Abstract

In 2005, indigenous leader Evo Morales was elected president on a dual promise of nationalising extractive industries to direct resource wealth to the country’s poor and enacting long-held indigenous demands for a plurinational state. Each project has relied on two contrasting and contested understandings and practices of territorial sovereignty, however. On the one hand, resource nationalism has rested on the state’s ability to re-seat and extend national sovereignty over non-renewable natural resources and concomitantly national territory. On the other hand, plurinationalism entails the departure from a liberal multicultural framing of the nation-state toward a model that recognises the territorial self-determination and political autonomy of indigenous nations, including over decisions of extractive development. Resource nationalism has quickly shown its centralising tendencies, as economic concerns have been put before a more radical reorganisation of the modern, colonial model of territorial sovereignty.

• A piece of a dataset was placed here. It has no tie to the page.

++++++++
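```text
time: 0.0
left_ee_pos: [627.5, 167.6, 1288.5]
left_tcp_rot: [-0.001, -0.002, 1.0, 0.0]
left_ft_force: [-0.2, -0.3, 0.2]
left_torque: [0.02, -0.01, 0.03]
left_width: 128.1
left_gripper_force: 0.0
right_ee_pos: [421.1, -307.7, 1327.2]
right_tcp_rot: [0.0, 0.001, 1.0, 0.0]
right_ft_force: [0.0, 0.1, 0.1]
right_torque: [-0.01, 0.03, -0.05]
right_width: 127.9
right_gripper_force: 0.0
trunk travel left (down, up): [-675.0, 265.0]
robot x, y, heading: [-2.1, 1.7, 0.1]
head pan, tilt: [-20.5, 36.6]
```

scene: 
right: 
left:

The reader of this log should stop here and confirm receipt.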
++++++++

From an analysis of the territorial geographies articulated by the lowland indigenous movement in the TIPNIS (Territorio Indígena y Parque Nacional Isiboro Sécure; Isiboro Sécure Indigenous Territory and National Park) conflict over a road project – and the potential for hydrocarbon exploitation this could enable – this paper demonstrates that indigenous protestors constantly sought to de- and re-territorialise political space in their efforts for the decolonisation of the nation-state. This engagement not only highlights some of the tensions between resource nationalism and indigenous self-determination, but also illustrates how territorial visions are fashioned within the changing political conditions of Latin America’s era of the extractive imperative.